There was no justification for the abortive coup of May 1979 and the successful one
in June 1979 because both took place during election period. The Supreme Military
Council II (SMC II) headed by General Akuffo was barely to hand over the reins of
government to a civilian government. The PNDC of 31st December 1981 also occurred
when a civilian administration headed by the Late President Hilla Limann was in
place. Akuffo and Limann regimes had committed repugnant acts of corruption, but
those of Rawlings were worse and outweighed that of Akuffo and Limnan combined.
The AFRC and PNDC regimes exterminated innocent lives. The mentioned regimes did not
only kill but robbed some people of their property and then forced them into
political exile. All these happened under Rawlings' military regimes. He personally
endorsed the killings of many people. He is now shamelessly seeking cover and
protection under the Indemnity clause. What is normally good for the goose is also
good for the gander. I will stop short of saying he killed others so he must be
killed. He is now a changed person. He is remorseful.

To dissuade other military personnel from going down the same path to acquire wealth
at the expense of the masses, I will side with those asking for the abolition of the
clause. However, the President of Ghana can pardon Rawlings and the likes of Boakye
Djan but not without issuing them and anyone entertaining the idea of overthrowing
elected governments a stern warning.

I warn our corrupt politicians who by their annoyingly corrupt acts give cause for
military interventions in our politics. Ghanaians should take cue from the ongoing
Arab Spring. That is what is a popular people's revolution but not a hungry lanky
soldier in search of wealth taking up arms to overthrow a government only to enrich
himself overnight. Real people's power can make it difficulty for the army to dabble
in politics. Look at what is happening in Egypt where people's power has forced the
military to quicken their exit from government.
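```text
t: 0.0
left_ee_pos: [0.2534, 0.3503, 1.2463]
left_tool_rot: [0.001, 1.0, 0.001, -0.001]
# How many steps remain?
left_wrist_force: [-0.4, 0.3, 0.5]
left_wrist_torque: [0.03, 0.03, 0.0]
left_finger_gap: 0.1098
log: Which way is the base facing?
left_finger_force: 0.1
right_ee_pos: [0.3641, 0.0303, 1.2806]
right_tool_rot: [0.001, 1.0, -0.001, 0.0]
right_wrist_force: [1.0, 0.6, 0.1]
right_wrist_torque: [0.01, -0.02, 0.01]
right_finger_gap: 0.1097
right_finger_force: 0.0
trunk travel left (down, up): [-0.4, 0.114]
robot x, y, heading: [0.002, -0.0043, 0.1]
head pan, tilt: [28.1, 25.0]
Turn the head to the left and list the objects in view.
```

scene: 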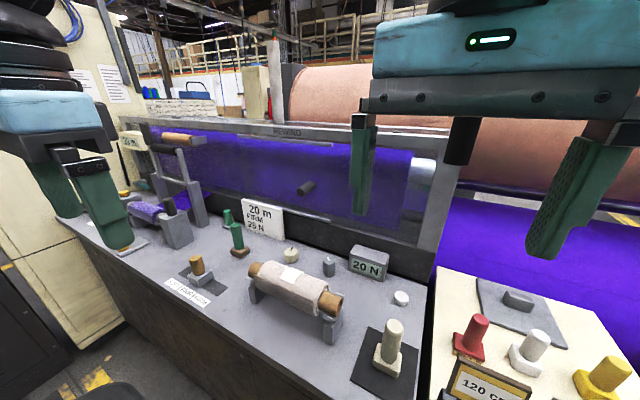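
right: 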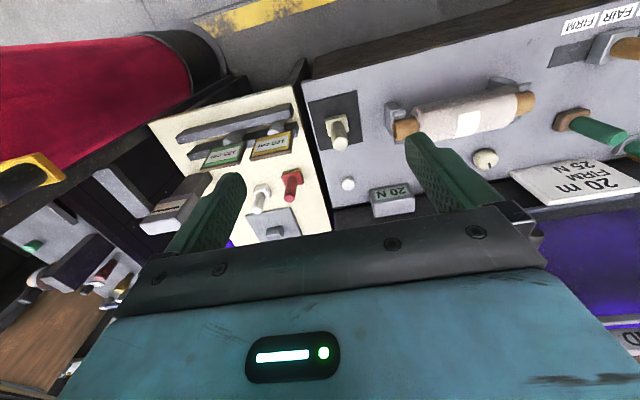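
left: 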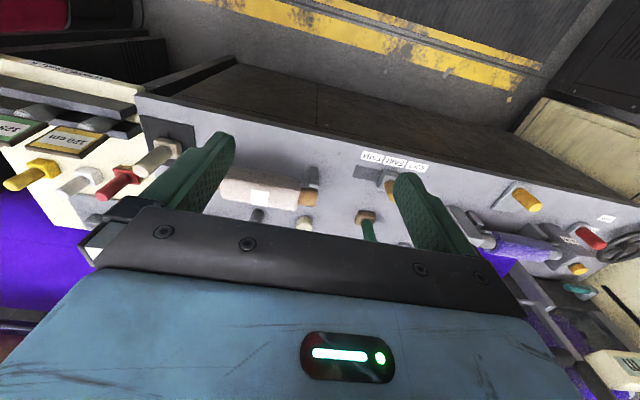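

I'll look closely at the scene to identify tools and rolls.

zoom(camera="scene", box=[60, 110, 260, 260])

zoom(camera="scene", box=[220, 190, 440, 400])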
Do I finally support the abolition of the Indemnity Clause? Yes! Do I support
Rawlings ever facing trial? Yes! Do I support future incarceration of Rawlings for
overthrowing governments and executing both past Heads of State and innocent people?
I will not comment on this. Ghanaians can pardon him for the evils he committed
against the nation as long as he continues to show remorse. He can continue to share
his views like any other Ghanaian but not in his usual style of intimidation.

Cast indemnity clause down the sewers. Ghana as said by Dr Kwame Nkrumah is free
forever. With the indemnity clause consigned to the refuse bin, Ghana is free
forever from the insults, intimidations and the divisive tribalism by Rawlings.